Repeat exactly, and only, the lines below starting at the line that contains "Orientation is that" and ending at the line that contains "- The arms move", inclusive of both. Put a running number in front of each line and drop blank lines.

#### Data shown ####

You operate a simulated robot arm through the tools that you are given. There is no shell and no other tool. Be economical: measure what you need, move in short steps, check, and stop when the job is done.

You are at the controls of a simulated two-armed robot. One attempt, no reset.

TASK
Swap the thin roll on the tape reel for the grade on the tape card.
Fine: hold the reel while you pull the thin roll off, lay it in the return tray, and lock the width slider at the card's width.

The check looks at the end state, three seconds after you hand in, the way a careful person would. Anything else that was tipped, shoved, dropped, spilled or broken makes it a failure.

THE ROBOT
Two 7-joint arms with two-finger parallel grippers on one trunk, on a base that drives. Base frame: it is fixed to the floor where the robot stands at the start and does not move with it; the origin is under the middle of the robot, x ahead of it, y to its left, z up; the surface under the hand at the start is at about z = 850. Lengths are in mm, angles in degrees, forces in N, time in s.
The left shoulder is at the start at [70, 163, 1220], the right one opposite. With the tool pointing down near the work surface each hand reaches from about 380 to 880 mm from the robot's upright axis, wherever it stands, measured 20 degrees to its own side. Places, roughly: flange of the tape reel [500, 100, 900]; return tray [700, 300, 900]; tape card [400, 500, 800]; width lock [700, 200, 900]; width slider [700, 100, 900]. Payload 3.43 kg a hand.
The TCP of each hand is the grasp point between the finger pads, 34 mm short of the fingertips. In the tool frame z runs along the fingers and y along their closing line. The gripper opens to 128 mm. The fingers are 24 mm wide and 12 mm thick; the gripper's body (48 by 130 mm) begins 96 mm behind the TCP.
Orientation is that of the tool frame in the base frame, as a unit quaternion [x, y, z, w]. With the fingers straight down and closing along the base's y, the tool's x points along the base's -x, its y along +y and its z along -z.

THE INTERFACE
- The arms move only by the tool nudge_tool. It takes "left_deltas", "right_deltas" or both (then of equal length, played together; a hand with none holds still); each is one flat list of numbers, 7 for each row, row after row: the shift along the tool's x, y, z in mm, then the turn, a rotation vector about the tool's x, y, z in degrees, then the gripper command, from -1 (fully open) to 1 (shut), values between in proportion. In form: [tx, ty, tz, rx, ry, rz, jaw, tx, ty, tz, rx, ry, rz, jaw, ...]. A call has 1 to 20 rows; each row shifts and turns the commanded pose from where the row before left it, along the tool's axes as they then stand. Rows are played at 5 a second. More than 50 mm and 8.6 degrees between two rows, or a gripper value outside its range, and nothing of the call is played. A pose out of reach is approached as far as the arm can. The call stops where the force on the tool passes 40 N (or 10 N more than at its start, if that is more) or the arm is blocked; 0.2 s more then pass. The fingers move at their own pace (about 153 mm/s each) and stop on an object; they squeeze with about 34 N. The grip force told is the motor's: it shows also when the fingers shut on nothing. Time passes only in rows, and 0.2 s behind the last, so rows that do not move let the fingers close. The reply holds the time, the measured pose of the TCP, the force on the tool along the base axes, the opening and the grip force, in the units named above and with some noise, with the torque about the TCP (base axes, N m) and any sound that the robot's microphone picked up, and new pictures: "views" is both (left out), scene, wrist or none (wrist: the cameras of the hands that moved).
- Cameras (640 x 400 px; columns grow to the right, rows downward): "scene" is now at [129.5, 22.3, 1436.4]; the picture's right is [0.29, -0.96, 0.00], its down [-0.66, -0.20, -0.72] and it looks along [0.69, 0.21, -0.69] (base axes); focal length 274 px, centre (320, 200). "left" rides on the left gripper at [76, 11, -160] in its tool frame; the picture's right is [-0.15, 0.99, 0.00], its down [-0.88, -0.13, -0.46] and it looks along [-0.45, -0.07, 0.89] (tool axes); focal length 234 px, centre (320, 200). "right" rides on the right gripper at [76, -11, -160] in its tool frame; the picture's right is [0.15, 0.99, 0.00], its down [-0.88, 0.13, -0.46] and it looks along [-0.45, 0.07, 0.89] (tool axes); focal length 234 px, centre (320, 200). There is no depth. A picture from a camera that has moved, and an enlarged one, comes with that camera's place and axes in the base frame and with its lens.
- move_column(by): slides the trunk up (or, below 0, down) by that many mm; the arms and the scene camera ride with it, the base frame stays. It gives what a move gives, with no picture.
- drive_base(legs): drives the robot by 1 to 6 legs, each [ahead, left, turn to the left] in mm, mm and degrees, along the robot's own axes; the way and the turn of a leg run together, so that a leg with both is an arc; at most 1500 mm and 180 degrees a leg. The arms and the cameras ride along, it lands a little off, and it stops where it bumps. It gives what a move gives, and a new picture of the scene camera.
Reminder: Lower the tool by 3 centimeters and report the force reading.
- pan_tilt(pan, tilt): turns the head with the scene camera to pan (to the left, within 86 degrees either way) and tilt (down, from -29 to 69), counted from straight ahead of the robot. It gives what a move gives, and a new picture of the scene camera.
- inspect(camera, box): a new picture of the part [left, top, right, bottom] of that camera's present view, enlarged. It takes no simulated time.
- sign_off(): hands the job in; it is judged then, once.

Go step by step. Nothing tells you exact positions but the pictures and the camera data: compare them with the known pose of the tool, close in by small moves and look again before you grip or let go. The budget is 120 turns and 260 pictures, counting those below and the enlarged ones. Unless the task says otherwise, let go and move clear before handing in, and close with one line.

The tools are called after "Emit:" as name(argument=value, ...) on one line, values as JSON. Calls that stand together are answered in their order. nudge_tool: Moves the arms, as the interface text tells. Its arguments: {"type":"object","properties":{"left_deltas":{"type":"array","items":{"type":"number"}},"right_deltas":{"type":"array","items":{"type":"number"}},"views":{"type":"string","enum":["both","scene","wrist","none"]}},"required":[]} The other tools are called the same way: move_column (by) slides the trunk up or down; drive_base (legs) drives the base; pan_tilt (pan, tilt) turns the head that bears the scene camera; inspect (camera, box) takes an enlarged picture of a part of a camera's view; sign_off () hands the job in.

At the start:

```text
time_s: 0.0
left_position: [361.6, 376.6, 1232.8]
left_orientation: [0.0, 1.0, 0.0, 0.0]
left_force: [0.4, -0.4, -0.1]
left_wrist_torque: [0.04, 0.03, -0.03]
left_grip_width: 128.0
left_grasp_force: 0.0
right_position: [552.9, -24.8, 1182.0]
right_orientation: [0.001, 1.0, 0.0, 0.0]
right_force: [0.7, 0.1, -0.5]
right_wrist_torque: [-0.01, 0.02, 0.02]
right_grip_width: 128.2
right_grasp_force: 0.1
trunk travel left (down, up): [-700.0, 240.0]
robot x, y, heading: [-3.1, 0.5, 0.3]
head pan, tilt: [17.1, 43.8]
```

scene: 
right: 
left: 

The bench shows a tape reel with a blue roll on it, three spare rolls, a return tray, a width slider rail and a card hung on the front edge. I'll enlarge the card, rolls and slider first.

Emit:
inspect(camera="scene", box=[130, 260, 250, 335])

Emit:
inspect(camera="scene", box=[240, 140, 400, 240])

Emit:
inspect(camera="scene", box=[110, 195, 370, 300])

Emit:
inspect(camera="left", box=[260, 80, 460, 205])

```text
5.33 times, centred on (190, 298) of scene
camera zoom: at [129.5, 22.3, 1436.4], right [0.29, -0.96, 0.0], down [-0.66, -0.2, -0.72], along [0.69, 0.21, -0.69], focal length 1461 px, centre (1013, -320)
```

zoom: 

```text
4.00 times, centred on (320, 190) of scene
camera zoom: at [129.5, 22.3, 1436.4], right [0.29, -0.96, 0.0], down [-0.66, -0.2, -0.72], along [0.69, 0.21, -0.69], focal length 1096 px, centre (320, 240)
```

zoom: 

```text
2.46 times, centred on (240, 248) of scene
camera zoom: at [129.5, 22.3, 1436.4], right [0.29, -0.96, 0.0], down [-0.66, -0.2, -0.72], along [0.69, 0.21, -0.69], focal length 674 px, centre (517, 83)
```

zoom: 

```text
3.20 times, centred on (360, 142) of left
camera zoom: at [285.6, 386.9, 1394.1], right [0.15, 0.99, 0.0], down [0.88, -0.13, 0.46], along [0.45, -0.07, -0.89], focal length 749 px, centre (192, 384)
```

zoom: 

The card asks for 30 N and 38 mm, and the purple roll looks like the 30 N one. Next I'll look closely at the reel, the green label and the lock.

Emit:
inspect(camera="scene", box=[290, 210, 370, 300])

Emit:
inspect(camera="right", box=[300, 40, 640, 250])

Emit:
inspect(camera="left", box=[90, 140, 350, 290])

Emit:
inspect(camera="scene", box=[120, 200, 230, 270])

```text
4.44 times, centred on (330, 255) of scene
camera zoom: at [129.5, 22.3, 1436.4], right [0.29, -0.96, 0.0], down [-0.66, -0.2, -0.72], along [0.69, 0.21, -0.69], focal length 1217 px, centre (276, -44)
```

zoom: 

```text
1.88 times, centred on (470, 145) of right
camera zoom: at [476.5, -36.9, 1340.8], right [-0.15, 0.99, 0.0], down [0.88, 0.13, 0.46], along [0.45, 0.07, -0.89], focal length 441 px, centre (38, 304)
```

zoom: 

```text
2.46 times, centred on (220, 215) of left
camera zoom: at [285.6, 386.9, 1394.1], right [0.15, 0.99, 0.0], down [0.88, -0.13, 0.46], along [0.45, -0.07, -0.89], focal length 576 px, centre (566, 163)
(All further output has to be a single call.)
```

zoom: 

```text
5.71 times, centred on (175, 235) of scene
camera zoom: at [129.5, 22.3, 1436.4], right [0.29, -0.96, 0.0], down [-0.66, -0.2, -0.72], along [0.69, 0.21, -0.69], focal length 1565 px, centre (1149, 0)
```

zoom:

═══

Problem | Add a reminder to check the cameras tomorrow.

####

Full output |
1. Orientation is that of the tool frame in the base frame, as a unit quaternion [x, y, z, w]. With the fingers straight down and closing along the base's y, the tool's x points along the base's -x, its y along +y and its z along -z.
2. THE INTERFACE
3. - The arms move only by the tool nudge_tool. It takes "left_deltas", "right_deltas" or both (then of equal length, played together; a hand with none holds still); each is one flat list of numbers, 7 for each row, row after row: the shift along the tool's x, y, z in mm, then the turn, a rotation vector about the tool's x, y, z in degrees, then the gripper command, from -1 (fully open) to 1 (shut), values between in proportion. In form: [tx, ty, tz, rx, ry, rz, jaw, tx, ty, tz, rx, ry, rz, jaw, ...]. A call has 1 to 20 rows; each row shifts and turns the commanded pose from where the row before left it, along the tool's axes as they then stand. Rows are played at 5 a second. More than 50 mm and 8.6 degrees between two rows, or a gripper value outside its range, and nothing of the call is played. A pose out of reach is approached as far as the arm can. The call stops where the force on the tool passes 40 N (or 10 N more than at its start, if that is more) or the arm is blocked; 0.2 s more then pass. The fingers move at their own pace (about 153 mm/s each) and stop on an object; they squeeze with about 34 N. The grip force told is the motor's: it shows also when the fingers shut on nothing. Time passes only in rows, and 0.2 s behind the last, so rows that do not move let the fingers close. The reply holds the time, the measured pose of the TCP, the force on the tool along the base axes, the opening and the grip force, in the units named above and with some noise, with the torque about the TCP (base axes, N m) and any sound that the robot's microphone picked up, and new pictures: "views" is both (left out), scene, wrist or none (wrist: the cameras of the hands that moved).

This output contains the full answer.